═══ SELECTED TEXT
Where cooling systems are required to operate in below-freezing temperatures, additives are needed to lower the freezing point. Using a mixture of water and ethylene glycol (i.e., antifreeze or Dow Chemical Co.’s Dowtherm SR-1) protects against freezing and has outstanding corrosion-inhibiting advantages. However, a 40% SR-1 to 60% water mixture is only half as efficient as water in taking heat away from the resistor. A 50/50 mix is less than half (43.9%) as efficient. Since these mixtures are less efficient coolants, de-rating of the power level of the load or an increase in the water flow rate is required (Figure 3).

Oil-dielectric loads use silicone or refined mineral oil as the heat transfer medium, removing heat produced in the resistive element and transferring it to the finned outer shell and then into the surrounding air. Like the water-cooled loads, the life expectancy of an oil-dielectric load is directly related to the amount of internal heat produced. The maximum temperature rating for the oil and resistive film limits the power handling capability of the load.
══════
═══ COLLECTED MATERIAL
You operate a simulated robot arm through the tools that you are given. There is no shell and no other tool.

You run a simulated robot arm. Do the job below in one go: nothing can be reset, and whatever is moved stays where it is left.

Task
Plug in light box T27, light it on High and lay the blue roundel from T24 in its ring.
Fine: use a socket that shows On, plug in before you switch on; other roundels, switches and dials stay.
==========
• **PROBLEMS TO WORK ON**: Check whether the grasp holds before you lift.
══════
• **PROBLEMS TO WORK ON**:
a) Quote the selected text word for word, starting at "Oil-dielectric loads use" and ending with "of the load.".
b) Keep the selected text going from its last sentence.

• **ANSWERS TO EACH TASK**:
a)
Oil-dielectric loads use silicone or refined mineral oil as the heat transfer medium, removing heat produced in the resistive element and transferring it to the finned outer shell and then into the surrounding air. Like the water-cooled loads, the life expectancy of an oil-dielectric load is directly related to the amount of internal heat produced. The maximum temperature rating for the oil and resistive film limits the power handling capability of the load.

b)
The oil must stay below its maximum temperature to ensure that it doesn’t break down and form other compounds. Oil becomes more reactive to foreign substances at higher temperatures and can form compounds that do not have the same thermal or electrical properties of the original oil, resulting in an increase in VSWR and, potentially, failure.

If an oil-dielectric load is operated under worst-case conditions — 50 Hz, at maximum rated power and maximum ambient temperatures — the rate at which the oil breaks down is much greater, and the oil should be changed every 100 to 250 hours of operation. If the same load were operated under less stressful conditions — 60 Hz, 80% of load-rated power and 25Þ C ambient temperature — the oil will need to be changed between 500 to 700 hours. Under the same conditions but at 60% of rated power, the life expectancy of the oil is greater than 4000 hours (Figure 4). The condition of the oil can be determined by color and odor. Oil that is dark or has a burned or pungent odor should be replaced.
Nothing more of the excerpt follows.